[QUOTED PASSAGE]
Hannah: I think another huge thing is talking about finance upfront. Being very firm on this is what my cost is before you even get to anything else. And , Honing on that. I say that because a couple years ago I was doing some freelance stuff on the side and spent a couple days, maybe even like a week going back and forth emailing with this person, they wanted me to make their website. And then finally at the end we get to cost. And I mean, just assuming everyone’s on the same page, you know, this is what it cost for someone to build your website. And so I quote them this price and I never hear from them again, literally nothing. It was so frustrating.

And I was like, man, I should have just upfront been like, okay, by the way, these are my prices for these things. So I think that’s a huge thing to just like, get out the way upfront. Like this is what it’s gonna cost. And even, from a customer standpoint of, this is what I have to pay you. Is this too much or, or is this too little? It’s not gonna be too much, but, um, you know, just know who you’re talking to. Maybe you’re not even in the same ballpark of who you’re reaching out to, or who’s reaching out to you.

Kathy: Right, right. Very good points. Let’s talk a little bit about, maybe we need to define this: scope creep, meaning that you’ve defined, this is the website, or this is the work that’s going to be done. This is the project. This is the deliverables that you’re going to end up with.

And this is how much you’re going to pay for it. And all those things are defined, but then you start developing and then it’s all of a sudden, oh wow. We didn’t think about this other thing. We need to add that. And because we added that, we need to add this other thing and then we need to add these three other things that we weren’t even a part of the original discussion.

How do you recognize that scope creep? How do you recognize it? And then what do you do about it?

Hannah: There’s nothing in life. I hate more than hidden fees.

Ben: Are you talking about from the freelancer side?

Kathy: Yeah, I mean, the, obviously it’s a painful experience from the freelancer side and I don’t know that clients necessarily recognize that they’re doing it sometimes.

[ROWS]

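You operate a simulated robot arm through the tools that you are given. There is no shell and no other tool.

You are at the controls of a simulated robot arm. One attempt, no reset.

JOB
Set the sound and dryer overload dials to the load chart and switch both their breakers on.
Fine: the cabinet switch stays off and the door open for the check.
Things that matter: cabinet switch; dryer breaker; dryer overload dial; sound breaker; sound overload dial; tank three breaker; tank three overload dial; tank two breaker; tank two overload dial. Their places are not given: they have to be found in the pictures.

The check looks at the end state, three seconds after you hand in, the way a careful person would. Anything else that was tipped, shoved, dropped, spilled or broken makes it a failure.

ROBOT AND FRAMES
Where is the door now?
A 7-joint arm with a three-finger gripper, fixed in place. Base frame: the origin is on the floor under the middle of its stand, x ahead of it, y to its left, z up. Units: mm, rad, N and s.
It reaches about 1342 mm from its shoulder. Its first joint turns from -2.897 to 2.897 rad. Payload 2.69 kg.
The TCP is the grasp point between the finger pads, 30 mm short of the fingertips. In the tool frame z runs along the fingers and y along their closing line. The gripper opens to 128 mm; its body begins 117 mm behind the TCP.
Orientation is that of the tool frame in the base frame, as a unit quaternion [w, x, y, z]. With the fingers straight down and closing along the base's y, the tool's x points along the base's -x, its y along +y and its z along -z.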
==
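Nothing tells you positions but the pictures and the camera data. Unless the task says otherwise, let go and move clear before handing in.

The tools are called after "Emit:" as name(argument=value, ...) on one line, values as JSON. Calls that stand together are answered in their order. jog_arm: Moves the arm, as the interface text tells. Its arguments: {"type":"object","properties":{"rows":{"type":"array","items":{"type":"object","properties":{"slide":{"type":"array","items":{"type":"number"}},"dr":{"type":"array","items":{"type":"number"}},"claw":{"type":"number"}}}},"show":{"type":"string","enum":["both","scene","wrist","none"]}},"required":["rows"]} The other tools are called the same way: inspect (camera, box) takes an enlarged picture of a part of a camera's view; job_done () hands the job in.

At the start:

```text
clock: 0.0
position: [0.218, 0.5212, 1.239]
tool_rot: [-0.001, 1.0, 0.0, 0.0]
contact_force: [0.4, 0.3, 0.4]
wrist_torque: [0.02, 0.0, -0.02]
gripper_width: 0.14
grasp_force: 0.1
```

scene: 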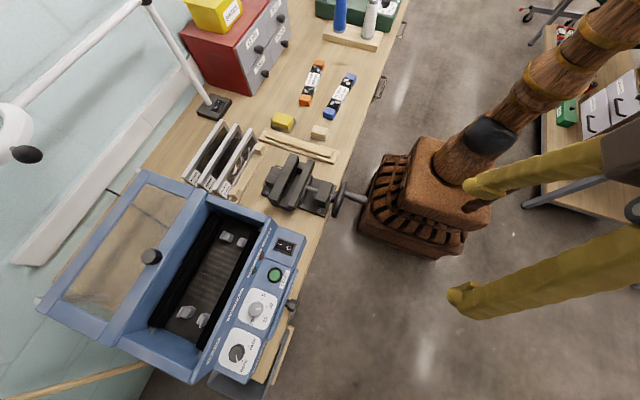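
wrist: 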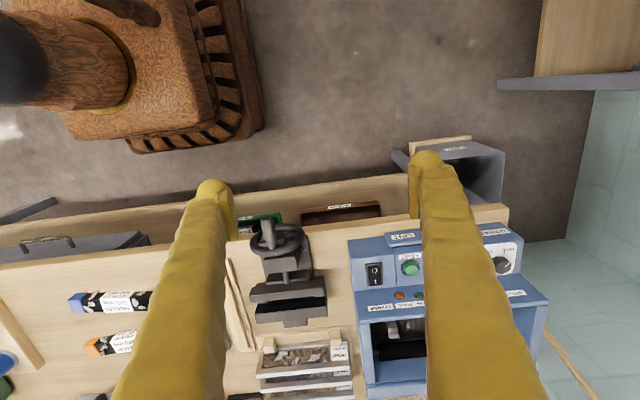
==
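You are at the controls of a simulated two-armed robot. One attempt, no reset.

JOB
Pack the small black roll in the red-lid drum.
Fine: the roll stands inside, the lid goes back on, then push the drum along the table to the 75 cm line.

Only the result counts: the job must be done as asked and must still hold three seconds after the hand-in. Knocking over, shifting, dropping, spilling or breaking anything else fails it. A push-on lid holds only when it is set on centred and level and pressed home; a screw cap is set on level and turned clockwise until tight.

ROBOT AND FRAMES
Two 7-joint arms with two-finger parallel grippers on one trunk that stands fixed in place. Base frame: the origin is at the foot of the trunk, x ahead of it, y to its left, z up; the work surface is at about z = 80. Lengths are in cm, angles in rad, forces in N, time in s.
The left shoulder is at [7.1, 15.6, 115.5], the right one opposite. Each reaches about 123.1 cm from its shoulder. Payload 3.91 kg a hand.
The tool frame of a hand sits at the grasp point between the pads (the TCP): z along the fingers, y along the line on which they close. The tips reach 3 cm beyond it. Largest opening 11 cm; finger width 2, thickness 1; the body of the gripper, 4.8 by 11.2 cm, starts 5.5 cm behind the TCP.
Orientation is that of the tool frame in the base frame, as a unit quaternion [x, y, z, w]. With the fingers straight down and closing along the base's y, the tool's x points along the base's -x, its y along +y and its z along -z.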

[TASK INSTRUCTIONS]
1 - Take the quoted passage and repeat only what runs from "Hannah: There’s nothing" through "doing it sometimes.".
2 - Print the lines from the line with "You are at the controls of a simulated two-armed" to the line with "The tool frame of" exactly, and print nothing else. Both of those lines are included.

[SOLUTIONS TO EACH TASK]
1 -
Hannah: There’s nothing in life. I hate more than hidden fees.

Ben: Are you talking about from the freelancer side?

Kathy: Yeah, I mean, the, obviously it’s a painful experience from the freelancer side and I don’t know that clients necessarily recognize that they’re doing it sometimes.

2 -
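You are at the controls of a simulated two-armed robot. One attempt, no reset.

JOB
Pack the small black roll in the red-lid drum.
Fine: the roll stands inside, the lid goes back on, then push the drum along the table to the 75 cm line.

Only the result counts: the job must be done as asked and must still hold three seconds after the hand-in. Knocking over, shifting, dropping, spilling or breaking anything else fails it. A push-on lid holds only when it is set on centred and level and pressed home; a screw cap is set on level and turned clockwise until tight.

ROBOT AND FRAMES
Two 7-joint arms with two-finger parallel grippers on one trunk that stands fixed in place. Base frame: the origin is at the foot of the trunk, x ahead of it, y to its left, z up; the work surface is at about z = 80. Lengths are in cm, angles in rad, forces in N, time in s.
The left shoulder is at [7.1, 15.6, 115.5], the right one opposite. Each reaches about 123.1 cm from its shoulder. Payload 3.91 kg a hand.
The tool frame of a hand sits at the grasp point between the pads (the TCP): z along the fingers, y along the line on which they close. The tips reach 3 cm beyond it. Largest opening 11 cm; finger width 2, thickness 1; the body of the gripper, 4.8 by 11.2 cm, starts 5.5 cm behind the TCP.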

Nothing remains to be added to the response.